---- Extracted entries
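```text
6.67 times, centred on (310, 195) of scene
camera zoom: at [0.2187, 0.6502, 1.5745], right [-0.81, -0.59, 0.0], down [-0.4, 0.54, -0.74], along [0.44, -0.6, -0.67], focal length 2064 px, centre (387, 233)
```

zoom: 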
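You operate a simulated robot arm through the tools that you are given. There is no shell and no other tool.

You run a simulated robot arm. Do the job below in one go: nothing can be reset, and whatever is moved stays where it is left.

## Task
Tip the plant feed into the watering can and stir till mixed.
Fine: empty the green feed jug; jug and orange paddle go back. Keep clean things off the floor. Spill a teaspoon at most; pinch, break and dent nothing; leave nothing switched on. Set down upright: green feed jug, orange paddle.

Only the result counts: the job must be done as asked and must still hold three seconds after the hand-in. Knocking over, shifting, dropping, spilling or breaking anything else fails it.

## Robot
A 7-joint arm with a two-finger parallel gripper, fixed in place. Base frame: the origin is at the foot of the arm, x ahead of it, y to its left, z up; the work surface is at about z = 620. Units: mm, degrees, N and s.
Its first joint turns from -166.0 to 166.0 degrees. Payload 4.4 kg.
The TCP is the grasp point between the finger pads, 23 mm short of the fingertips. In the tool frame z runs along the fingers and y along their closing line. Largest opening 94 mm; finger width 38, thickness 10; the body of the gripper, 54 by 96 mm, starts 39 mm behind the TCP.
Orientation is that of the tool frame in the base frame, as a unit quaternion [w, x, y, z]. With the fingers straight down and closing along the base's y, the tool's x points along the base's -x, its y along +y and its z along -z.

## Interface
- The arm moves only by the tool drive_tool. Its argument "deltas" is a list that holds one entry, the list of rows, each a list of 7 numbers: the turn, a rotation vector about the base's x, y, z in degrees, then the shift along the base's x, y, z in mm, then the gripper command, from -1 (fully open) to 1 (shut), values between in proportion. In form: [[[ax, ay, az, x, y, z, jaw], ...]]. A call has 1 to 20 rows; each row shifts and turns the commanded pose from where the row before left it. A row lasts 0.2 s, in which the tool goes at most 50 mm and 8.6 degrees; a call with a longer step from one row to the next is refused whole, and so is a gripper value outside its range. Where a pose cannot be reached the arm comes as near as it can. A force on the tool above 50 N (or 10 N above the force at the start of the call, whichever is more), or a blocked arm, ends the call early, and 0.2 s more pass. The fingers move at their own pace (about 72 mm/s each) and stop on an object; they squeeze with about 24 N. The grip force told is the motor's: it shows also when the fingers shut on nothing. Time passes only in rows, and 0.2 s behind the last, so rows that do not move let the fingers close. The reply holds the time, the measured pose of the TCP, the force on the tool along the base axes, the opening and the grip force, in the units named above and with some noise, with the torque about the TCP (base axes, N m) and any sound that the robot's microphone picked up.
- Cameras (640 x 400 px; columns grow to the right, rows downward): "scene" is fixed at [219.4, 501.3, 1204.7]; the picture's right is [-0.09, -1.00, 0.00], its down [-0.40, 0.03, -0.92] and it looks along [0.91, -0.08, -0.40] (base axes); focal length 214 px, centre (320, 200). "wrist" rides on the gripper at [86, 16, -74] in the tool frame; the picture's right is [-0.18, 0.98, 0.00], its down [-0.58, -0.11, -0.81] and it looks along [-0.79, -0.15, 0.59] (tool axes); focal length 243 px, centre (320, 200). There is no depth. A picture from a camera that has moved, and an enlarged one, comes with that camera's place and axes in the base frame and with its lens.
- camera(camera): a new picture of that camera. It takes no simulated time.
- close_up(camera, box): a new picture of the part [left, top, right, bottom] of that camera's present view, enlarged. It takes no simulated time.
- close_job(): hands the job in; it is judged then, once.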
--------
---- Passage shown
Tahar Bekri. "Una scrittura in silenzio"


Benaouda Lebdai

Tahar Bekri è un poeta tunisino molto presente nel campo culturale magrebino, tradotto in numerose lingue, è uno dei grandi poeti del mondo.

La poesia, sempre la poesia; quale è la sorgente di questo estremo interesse?

La poesia attraversa tutto ciò che scrivo, anche i miei lavori universitari. Mi abita dalla prima infanzia da quando è scomparsa mia madre nel palmeto natale nel sud tunisino. Ciò ha sigillato il mio rapporto al mondo, all’umanità, alla natura, alle domande metafisiche che l’uomo non ha cessato di porsi: la vita, l’amore, la morte. Abito la poesia come una casa spalancata sull’infinito, piena anche dell’interiorità delle cose, dell’emozione, dell’attenzione agli altri, dell’amore che nutre la linfa dei giorni, del rigetto di ciò che chiude le porte e le finestre: intolleranza, fanatismo, violenza… La mia casa non ha torre di avorio né di fiori di narciso, la porto ai quattro venti, incollata alle suole, coltivo il dovere di bellezza, dipingo il viso umano, la condizione umana. La poesia corrisponde alla mia sensibilità. Sono un uomo del silenzio. La poesia è una scrittura in silenzio, una parola che va diritto all’essenziale, e fa l’economia del verbo. Per esempio, non amo molto la poesia narrativa, (degli anglosassoni), troppo descrittiva o utilizzante la lingua come sua propria finalità. La poesia mi permette di esprimere dapprima mio essere, le mie emozioni, nel reale e nell’immaginario, ma anche una visione filosofica, un modo di essere al mondo, senza essere troppo cerebrale, senza pesantezza intellettuale. La considero come un’arte maggiore, come la musica o la pittura.

La sua penna fluida e immaginosa è influenzata dalla lingua araba in cui lei eccelle?

Esatto, l’immagine è molto presente in ciò che scrivo. La metafora mi sembra caratterizzare la poesia molto più che la prosa. Mi allontana dalla ridondanza, della parola impoverita, compromessa, e in ciò crea altri livelli per il lettore, fa appello alla sua immaginazione. Sono nutrito di cultura araba antica e moderno dalla mia scolarità primo e scrivo in francese e in arabo. Detto questo, la parola immaginosa, il senso figurato, l’allusione indiretta, appartiene anche alla cultura popolare, alla poesia orale, araba, berbera. La scrittura ricupera questo ascolto, gli dà un’altra ampiezza, ancora più universale.

C’è un sforzo di scrittura dietro o tutto cola dalla sorgente?
--------
- **What to do**
Write out the passage shown from "Esatto, l’immagine è" to "cola dalla sorgente?", both included.

- **Answer**
Esatto, l’immagine è molto presente in ciò che scrivo. La metafora mi sembra caratterizzare la poesia molto più che la prosa. Mi allontana dalla ridondanza, della parola impoverita, compromessa, e in ciò crea altri livelli per il lettore, fa appello alla sua immaginazione. Sono nutrito di cultura araba antica e moderno dalla mia scolarità primo e scrivo in francese e in arabo. Detto questo, la parola immaginosa, il senso figurato, l’allusione indiretta, appartiene anche alla cultura popolare, alla poesia orale, araba, berbera. La scrittura ricupera questo ascolto, gli dà un’altra ampiezza, ancora più universale.

C’è un sforzo di scrittura dietro o tutto cola dalla sorgente?